-- start GIVEN INFORMATION --

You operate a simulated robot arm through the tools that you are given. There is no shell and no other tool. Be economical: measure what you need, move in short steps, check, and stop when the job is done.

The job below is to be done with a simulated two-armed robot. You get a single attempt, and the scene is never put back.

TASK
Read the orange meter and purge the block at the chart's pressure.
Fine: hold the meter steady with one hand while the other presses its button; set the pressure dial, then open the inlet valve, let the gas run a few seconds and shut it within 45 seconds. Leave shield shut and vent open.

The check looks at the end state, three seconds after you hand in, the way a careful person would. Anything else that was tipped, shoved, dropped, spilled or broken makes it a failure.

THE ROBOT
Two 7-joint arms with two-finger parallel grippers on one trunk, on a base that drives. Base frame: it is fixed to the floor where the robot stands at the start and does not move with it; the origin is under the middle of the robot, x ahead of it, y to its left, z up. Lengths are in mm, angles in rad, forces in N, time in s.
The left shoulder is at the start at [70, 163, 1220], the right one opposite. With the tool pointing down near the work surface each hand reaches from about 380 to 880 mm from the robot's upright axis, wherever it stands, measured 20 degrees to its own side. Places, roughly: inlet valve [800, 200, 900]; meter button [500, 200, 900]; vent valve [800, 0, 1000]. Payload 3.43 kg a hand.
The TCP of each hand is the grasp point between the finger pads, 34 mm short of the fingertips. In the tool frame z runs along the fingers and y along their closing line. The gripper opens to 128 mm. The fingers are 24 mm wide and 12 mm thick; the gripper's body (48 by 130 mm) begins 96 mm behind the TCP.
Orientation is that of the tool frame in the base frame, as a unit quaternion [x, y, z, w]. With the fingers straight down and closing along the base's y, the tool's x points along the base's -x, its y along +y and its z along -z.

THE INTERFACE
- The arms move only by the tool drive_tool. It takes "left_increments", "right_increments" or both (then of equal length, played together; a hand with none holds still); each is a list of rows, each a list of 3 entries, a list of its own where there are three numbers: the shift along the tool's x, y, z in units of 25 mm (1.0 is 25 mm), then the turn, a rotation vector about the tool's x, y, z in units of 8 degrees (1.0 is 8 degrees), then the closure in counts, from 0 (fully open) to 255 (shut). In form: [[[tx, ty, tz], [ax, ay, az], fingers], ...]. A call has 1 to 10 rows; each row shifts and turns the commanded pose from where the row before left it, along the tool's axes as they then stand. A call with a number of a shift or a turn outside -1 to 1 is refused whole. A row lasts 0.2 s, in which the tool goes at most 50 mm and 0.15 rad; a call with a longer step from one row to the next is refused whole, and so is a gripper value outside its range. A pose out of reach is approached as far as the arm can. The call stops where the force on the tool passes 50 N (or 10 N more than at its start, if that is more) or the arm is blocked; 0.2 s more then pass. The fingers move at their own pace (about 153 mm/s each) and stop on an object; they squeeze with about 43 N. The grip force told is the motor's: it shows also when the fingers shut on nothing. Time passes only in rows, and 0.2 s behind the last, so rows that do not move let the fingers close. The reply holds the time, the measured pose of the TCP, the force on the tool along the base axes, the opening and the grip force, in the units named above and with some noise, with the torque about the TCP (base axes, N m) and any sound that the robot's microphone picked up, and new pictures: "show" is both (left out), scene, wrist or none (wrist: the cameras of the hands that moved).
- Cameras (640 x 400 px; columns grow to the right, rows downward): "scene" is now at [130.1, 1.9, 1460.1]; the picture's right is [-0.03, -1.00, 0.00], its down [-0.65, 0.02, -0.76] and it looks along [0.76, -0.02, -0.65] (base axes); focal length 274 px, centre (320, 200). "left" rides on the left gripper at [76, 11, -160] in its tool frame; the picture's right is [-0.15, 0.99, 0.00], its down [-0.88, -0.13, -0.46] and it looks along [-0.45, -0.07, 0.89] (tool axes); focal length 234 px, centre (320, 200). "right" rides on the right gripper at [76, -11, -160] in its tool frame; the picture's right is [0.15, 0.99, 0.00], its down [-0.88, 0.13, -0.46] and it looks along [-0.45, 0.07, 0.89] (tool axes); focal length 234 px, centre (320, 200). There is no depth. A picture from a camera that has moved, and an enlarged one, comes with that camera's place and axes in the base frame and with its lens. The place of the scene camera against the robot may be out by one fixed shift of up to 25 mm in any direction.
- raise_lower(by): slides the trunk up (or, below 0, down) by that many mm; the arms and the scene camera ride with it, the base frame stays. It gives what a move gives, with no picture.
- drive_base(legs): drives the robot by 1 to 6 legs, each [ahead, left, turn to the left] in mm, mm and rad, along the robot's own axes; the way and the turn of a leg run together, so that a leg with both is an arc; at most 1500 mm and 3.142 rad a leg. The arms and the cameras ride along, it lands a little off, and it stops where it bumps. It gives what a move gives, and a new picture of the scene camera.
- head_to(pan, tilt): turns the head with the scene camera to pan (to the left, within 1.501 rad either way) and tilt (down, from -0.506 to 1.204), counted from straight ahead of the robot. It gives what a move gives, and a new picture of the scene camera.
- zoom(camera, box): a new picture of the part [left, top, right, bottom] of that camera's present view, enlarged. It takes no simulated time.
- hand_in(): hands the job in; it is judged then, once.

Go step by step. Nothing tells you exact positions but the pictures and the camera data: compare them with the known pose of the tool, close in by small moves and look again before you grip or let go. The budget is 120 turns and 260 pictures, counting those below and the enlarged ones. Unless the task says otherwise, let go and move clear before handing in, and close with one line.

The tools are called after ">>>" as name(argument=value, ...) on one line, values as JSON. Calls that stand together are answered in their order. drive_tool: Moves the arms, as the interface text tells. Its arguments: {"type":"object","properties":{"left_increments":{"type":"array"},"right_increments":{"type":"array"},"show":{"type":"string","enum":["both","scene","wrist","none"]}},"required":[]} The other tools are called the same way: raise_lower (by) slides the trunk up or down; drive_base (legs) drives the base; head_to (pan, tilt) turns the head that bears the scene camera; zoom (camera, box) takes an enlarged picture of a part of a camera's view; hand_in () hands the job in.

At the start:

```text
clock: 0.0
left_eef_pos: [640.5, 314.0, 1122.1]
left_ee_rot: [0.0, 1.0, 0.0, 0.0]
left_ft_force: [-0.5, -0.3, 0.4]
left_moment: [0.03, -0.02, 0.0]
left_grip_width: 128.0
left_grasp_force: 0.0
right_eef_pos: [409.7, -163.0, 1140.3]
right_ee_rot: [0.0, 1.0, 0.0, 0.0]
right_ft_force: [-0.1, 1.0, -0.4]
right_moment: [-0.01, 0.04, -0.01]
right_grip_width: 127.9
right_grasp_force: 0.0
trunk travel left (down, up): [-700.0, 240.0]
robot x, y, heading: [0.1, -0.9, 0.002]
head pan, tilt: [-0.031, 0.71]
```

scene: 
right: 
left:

-- end GIVEN INFORMATION --

* [REQUEST 1] Repeat the span of the selected passage whose first words are "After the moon" and whose last words are "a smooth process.".
* [REQUEST 2] Add the next paragraphs of the selected passage.

-- start SELECTED PASSAGE --

Sunday, October 27, 2019

Into the Future with Reckless Abandon



After the moon landing in 1969, there were about 25 years of hum-drum wireless phones as big as men's shoes, and DOS computers and dot-matrix printers with none of the charm or convenience of typewriters.

In 1988, as assistant production supervisor, I had a small office, a typewriter, manila file folders, and metal file drawers.

The Production department had two computers that my clever young boss had somehow programmed, through sheer genius, to create profit & loss forms.

The rest of us oafs, for whom programming was as remote as the moon, dutifully labored to learn how to input P&L data.

It was never a smooth process.

The entire production staff became wholly dependent on Colleen, my boss, to trouble-shoot the computers, as though she were the only one who could communicate in their language...which was exactly the case.

The World Wide Web became public in 1991.

In 1994, I was a temp.  I had an office (before me, it was a supply closet) and, though Apple computers and PCs were in relatively wide use, I was given for my use a conventional half-ton typewriter.

By 1995, I was a bona fide employee, my typewriter had been replaced by a computer, and instead of cryptic DOS code, there were tidy folders on my screen.

I knew how to use a mouse to move a cursor.  I could click on files to open them, name them, save them, and move them where I pleased.

And then, one day, deep in the midst of a Stokholm-Syndrome crush that I had on my boss, an instant message popped up on my computer screen.

"Hi! This is Tom. I'm aware that you're totally isolated over there in the supply closet.  How are you surviving?  Do you need anything?  Can we send you a cake with a file in it?"

Tom was funny. Tom is still funny.

Tom was friends with Patrina Hope (not her real name). She was assistant to my boss.

If viewing an organizational chart, Patrina would be my boss's wife.  I would be in the position of side interest.

I should set the record straight by saying, it wasn't what you're thinking, although I can see how I've led you to think that.

What I'm talking about is purely on the level of inward feeling, in no way reflective of outward acts.

There were no outwards acts whatsoever, despite the weird crushes that Patrina and I had on our enigmatic boss.

My crush was a result of being locked up in a utility closet eight hours a day, my only human contact or sense of purpose coming from this one person: Stan Canter (not his real name).

An only child of divorced parents who remarried into second families, I was an inveterate outsider from a young age.

-- end SELECTED PASSAGE --

* [REPLY 1]
After the moon landing in 1969, there were about 25 years of hum-drum wireless phones as big as men's shoes, and DOS computers and dot-matrix printers with none of the charm or convenience of typewriters.

In 1988, as assistant production supervisor, I had a small office, a typewriter, manila file folders, and metal file drawers.

The Production department had two computers that my clever young boss had somehow programmed, through sheer genius, to create profit & loss forms.

The rest of us oafs, for whom programming was as remote as the moon, dutifully labored to learn how to input P&L data.

It was never a smooth process.

* [REPLY 2]
As a temp, I had enjoyed a marginal status;

as a full-time employee who had been brought onboard by Stan without the customary ascent of other editors, I continued to enjoy my marginal status which, coupled with the location in a windowless utility closet in the back of the sales team of a wholly different department...

Well, let's just say, when Stan, in a fit of pique (having little if anything to do with me personally or professionally) indulged in brow-beating over some perceived deficiency on my part, I responded by sobbing loudly (with gasping) for three solid hours, sans break.

It was a mini nervous breakdown.

Flash ahead to 2019, when social justice experts refer to white women crying as a source of privilege.

Instead of taking it on the chin, as we ought, we cry--which is self-indulgent and a singular siren call to the white male, who will do or say anything to make said crying stop.

A white woman cries to harness white male power, to bend it to our will; crying is the ring in the nostril by which we may pull the ox by a thread.

It was a mini nervous breakdown, building up over weeks and months.

But it's also true that deep down inside some small rational focal point in my prefrontal cortex or other, I may have thought to myself,  "Serves him right."

Because yes, those hours of grief-stricken sobs tormented Stan like a bludgeon wrought down repeatedly upon his nervous head.

No sooner would he flee my office, but he would return soon after, wringing his hands, gnashing his teeth, apologizing profusely.

And though part of me may have calculated this effect, I literally could not stop gasping for breath between sobs.

Because it was also true that I was an only child of divorced parents who had long felt like an outsider...An outsider with bright red hair like a beacon--like a solitary lighthouse on the shoals--and Stan, my keeper.

It was all very sick.

And then came Tom's message.  "Can we bring you a cake with a file in it?"

Similar messages from Patrina followed.

She was a poet; and for all its precision and brevity, IM is a great temptation for poets. She was my own personal bard.

We beta testers were among the first to IM in the whole company--perhaps, in the whole industry; perhaps, in the whole country.  (Probably not.)

It was like hearing the voice of another prisoner pass through a vent in the wall.

And, having said that, I remind myself that no, it was absolutely nothing like being in solitary confinement and it is craven and ridiculous to make that comparison.

But now I had two friends, whereas before there had only been Stan, who was neither friend nor lover nor normal boss.

Stan was an enigmatic character who passed through the corridors of publishing like a weather front.  (Part of Patrina's job as his assistant was to advise us of the weather--Stan's mood.)

Instant messaging ended a kind of totalitarian authority that relies on an employee's social isolation.

IM effectively ended my Stockholm Syndrome (and opened up new cans of worms with other office mates...But I won't go into that).

The point is, IM was a big surprise, and one that quickly made a big impact on my life and relationships.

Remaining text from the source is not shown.